No
hay que irse muy largo, o lejos, como se dice por ahí, para que, al preguntarte
de dónde eres, y decirle que de aquí, lo primero que te responde, alborozado, cuando
no melancólico, es “ah, la Feria”, para, a continuación situarte en Alicante,
Murcia o Valencia. Así que lo de nuestra ubicación es una guerra perdida, y la
pertinacia consistorial de los embajadores para mapear la ciudad, innecesaria.
En
todo caso lo contrario: señalar la Feria en Albacete, que es donde ocurre y muy
poca gente, incluso la que viene, sabe, bien por razones etílicas, no irles el
gps o ser hijos de la Logse.

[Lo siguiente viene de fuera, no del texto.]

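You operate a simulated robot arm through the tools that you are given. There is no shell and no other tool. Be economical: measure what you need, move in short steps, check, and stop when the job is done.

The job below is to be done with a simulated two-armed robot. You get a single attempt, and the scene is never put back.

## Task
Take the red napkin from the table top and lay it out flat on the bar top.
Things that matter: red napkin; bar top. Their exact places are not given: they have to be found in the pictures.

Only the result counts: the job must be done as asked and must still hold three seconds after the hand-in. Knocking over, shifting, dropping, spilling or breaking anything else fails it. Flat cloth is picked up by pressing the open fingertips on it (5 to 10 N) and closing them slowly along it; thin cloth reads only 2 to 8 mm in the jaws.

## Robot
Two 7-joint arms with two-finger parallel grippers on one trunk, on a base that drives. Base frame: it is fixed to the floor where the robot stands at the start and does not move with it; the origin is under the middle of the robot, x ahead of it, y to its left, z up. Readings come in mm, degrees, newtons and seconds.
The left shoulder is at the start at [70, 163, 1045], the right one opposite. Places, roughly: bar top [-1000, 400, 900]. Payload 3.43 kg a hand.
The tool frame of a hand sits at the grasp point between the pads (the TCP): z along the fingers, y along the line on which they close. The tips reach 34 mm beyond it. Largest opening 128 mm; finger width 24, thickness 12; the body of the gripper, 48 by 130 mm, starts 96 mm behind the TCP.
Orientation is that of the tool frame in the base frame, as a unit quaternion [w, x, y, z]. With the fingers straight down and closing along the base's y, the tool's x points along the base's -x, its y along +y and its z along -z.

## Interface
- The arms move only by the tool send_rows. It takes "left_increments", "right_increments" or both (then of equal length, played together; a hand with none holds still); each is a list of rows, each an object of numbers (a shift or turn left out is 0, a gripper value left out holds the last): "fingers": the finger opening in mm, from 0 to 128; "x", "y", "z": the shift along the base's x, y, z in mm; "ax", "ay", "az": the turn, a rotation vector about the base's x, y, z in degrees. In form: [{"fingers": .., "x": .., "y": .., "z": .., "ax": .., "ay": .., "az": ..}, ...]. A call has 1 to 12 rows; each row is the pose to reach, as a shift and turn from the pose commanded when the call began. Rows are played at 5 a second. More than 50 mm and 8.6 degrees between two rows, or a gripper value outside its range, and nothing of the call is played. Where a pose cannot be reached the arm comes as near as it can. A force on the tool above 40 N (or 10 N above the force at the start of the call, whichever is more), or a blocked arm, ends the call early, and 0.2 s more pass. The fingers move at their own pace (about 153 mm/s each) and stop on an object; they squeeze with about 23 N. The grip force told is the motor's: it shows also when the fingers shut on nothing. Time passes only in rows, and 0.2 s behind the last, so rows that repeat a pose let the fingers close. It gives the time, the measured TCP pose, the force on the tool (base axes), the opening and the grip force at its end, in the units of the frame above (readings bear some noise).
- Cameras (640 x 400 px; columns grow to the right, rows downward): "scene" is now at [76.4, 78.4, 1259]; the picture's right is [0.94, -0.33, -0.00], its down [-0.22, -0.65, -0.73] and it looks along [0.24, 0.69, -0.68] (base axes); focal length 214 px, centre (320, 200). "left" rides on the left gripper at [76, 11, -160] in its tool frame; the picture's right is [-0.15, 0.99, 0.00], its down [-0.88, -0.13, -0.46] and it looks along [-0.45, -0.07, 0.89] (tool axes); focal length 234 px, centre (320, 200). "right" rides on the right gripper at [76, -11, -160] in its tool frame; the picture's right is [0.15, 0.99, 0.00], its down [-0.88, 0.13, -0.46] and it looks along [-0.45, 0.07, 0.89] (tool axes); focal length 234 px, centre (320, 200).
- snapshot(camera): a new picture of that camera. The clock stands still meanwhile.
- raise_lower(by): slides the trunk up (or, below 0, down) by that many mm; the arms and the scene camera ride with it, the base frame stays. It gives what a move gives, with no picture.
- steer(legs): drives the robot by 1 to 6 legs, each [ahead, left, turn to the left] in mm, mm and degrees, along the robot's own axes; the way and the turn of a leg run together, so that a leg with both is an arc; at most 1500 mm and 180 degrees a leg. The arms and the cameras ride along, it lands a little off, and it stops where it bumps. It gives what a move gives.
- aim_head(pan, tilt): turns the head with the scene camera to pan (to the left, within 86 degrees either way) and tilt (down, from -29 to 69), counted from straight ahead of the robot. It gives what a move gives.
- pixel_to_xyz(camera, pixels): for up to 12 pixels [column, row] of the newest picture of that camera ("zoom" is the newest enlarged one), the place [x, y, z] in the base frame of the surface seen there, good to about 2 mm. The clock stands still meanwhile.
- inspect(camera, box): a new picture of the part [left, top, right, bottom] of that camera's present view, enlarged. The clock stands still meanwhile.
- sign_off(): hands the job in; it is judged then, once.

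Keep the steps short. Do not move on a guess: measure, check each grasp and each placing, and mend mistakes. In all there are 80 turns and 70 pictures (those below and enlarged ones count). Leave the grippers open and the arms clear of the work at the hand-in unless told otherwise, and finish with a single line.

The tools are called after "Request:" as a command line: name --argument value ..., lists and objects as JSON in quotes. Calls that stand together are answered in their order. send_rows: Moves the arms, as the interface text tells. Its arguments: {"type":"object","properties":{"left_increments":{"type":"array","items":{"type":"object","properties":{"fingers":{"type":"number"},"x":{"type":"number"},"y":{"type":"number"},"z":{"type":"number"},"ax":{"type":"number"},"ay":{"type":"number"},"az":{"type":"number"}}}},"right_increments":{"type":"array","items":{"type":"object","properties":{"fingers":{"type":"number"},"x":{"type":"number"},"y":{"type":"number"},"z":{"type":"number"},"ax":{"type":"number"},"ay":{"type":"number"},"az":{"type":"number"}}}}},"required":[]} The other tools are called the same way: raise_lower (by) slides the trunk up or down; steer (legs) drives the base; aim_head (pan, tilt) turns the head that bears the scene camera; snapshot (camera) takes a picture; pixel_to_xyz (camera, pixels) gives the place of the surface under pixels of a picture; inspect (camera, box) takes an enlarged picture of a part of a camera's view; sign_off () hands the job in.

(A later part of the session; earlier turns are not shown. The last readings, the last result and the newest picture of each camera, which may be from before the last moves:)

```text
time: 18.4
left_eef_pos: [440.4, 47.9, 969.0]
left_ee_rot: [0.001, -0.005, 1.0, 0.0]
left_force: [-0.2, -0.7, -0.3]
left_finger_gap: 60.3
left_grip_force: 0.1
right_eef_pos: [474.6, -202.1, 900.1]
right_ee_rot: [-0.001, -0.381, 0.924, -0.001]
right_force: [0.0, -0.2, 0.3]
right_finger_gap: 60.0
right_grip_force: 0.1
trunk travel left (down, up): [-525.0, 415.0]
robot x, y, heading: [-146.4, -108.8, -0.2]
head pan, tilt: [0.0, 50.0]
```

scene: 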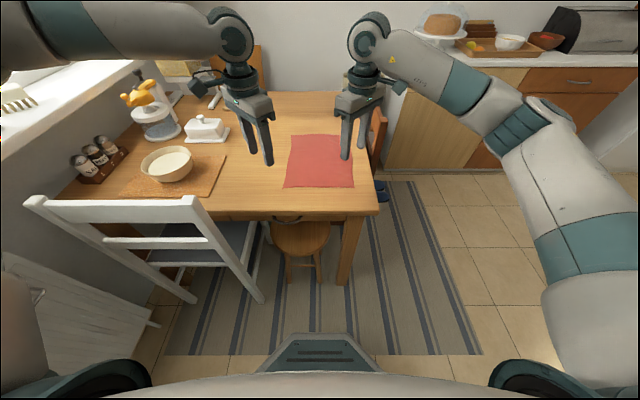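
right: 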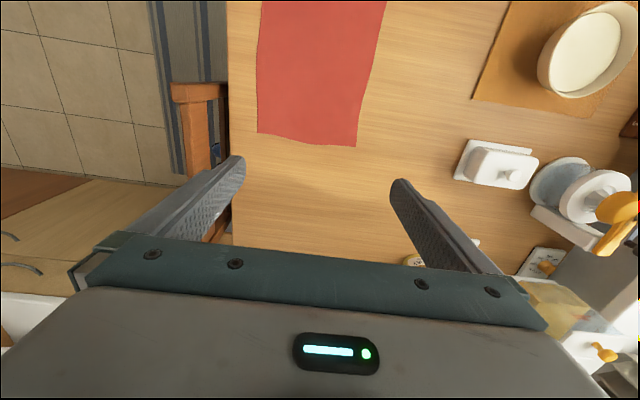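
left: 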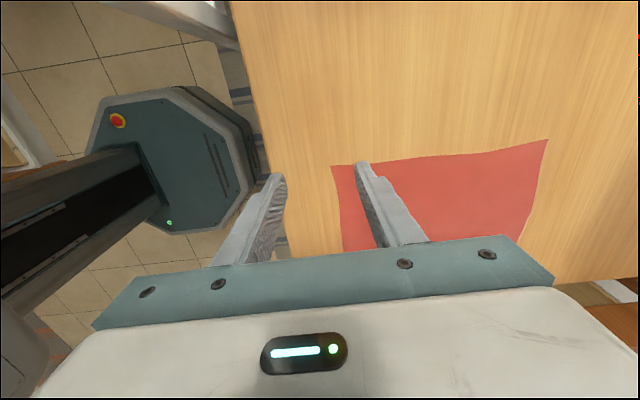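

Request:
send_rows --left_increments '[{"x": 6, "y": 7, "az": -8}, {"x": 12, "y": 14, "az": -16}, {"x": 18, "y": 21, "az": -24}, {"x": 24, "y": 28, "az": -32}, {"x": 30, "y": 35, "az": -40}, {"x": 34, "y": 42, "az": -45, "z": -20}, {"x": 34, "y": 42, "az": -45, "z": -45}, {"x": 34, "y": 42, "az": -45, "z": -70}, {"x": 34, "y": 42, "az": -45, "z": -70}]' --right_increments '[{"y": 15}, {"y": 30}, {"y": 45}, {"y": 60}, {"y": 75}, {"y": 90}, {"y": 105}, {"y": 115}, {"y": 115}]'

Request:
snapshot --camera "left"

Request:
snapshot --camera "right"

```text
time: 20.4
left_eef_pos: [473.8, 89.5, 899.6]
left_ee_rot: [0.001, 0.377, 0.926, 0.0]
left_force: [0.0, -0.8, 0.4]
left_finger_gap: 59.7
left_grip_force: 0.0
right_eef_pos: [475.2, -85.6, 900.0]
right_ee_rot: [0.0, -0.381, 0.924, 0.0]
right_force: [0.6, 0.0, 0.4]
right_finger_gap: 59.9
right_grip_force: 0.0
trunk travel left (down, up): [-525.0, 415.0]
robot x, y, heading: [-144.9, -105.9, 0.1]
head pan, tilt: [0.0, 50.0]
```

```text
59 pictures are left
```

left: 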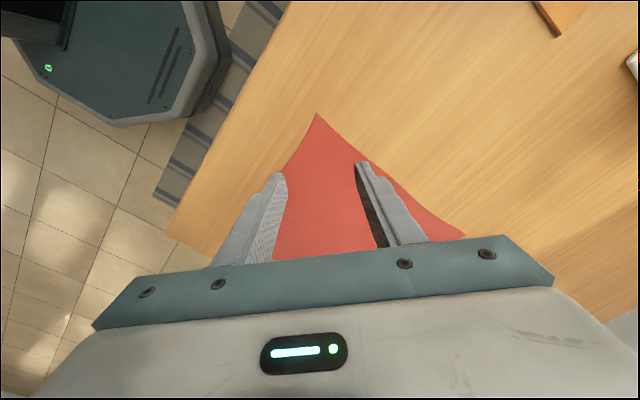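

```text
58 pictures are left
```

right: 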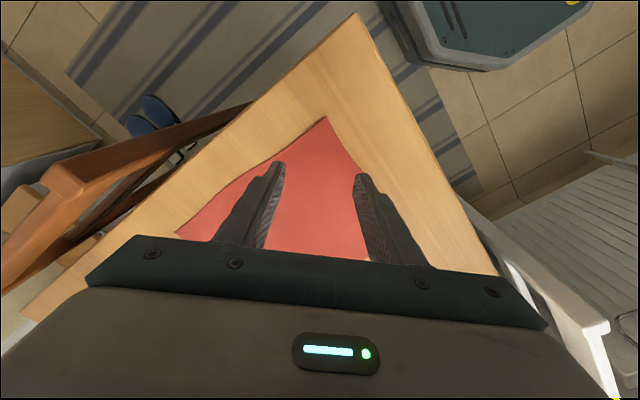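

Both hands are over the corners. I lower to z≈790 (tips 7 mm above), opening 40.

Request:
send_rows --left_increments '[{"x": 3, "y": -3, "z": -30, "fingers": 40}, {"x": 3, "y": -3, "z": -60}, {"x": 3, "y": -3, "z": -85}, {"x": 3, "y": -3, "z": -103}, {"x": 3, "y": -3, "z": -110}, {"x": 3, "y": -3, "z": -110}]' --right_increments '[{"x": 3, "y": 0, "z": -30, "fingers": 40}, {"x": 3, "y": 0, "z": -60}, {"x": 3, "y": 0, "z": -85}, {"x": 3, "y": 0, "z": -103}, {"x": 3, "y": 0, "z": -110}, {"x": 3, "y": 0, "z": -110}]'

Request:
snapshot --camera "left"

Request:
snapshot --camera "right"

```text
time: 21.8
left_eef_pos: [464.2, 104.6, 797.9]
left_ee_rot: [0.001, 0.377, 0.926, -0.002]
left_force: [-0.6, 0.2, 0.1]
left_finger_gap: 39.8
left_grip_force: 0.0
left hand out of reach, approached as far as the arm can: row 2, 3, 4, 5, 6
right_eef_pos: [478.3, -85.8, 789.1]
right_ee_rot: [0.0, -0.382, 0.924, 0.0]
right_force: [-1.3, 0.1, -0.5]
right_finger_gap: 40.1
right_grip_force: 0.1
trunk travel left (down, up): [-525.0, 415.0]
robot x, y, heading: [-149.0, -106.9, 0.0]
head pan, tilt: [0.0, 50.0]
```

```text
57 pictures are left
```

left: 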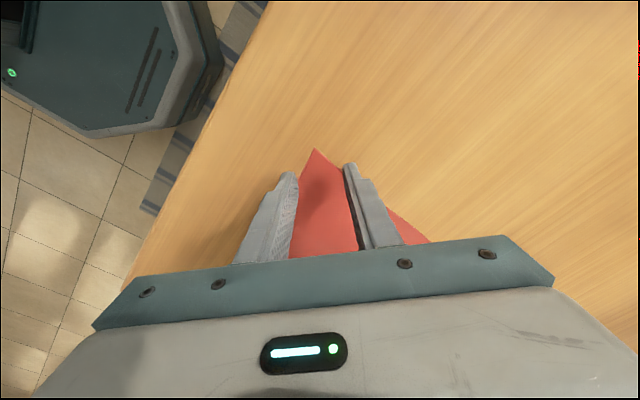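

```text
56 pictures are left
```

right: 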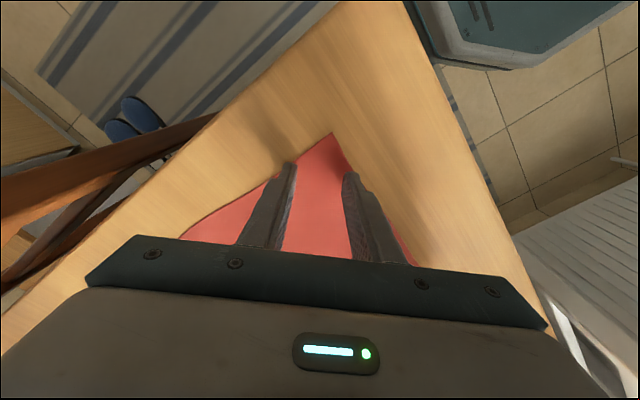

Aunque eso iría contra su verdadero espíritu, que
consiste precisamente en una reunión abierta de carácter cósmico en medio de la
nada, o llanura, como respuesta atávica de la grey que es la diáspora universal
de desheredados de los dioses, y no como respuesta a un pregón, sino de la
llamada interior que por las fechas en que todo se acaba –llámese verano– renueva
sus votos por la penúltima búsqueda de la felicidad de la temporada.
De todo lo
cual la Feria se ha establecido como meta ideal, y sin importar mucho donde
éste o de donde se proceda, su celebración se convierte en la identidad misma
de todos. Y el origen, el orgullo identitario, la raza, incluso, lo exclusivo y
excluyente, eso que tanto se lleva del pedigrí, con más valor cuantas por más
generaciones sea, lo de la pertenencia, se queda en nada frente al nomadismo de
la vida vista como una deriva errante y el lugar de tu asiento como un asidero temporal
al que agarrarse para coger aire, que es lo que resucita en cuanto que aparece
septiembre.
Y es como una tormenta de anomia; el orgullo de no ser de ningún
sitio, salvo de un espacio y durante un tiempo nimio, ese centro del mundo de
diez días, y los otros 355 solo el limbo preparatorio de esa decena de oro que
da vida. La fiesta como la única certeza, ocurra donde ocurra, y oídos incluso
sus disidentes más esnobs que la huyen a la que se consideran un algo de clase
media, o de los que les repele su parada colosal bakalaera de botellón, vaso y
tente tieso, su amenaza de disolución genética y su suplantación por la litrona
como paradigma quizás de nosotros y de la vida misma.
Un tiempo y un lugar
donde nada es paisaje y todo es paisanaje, el del mundo y la puta calle, y por
no caber, no cabe ni el Estatuto de los Trabajadores. Donde no somos nadie,
gracias a Dios.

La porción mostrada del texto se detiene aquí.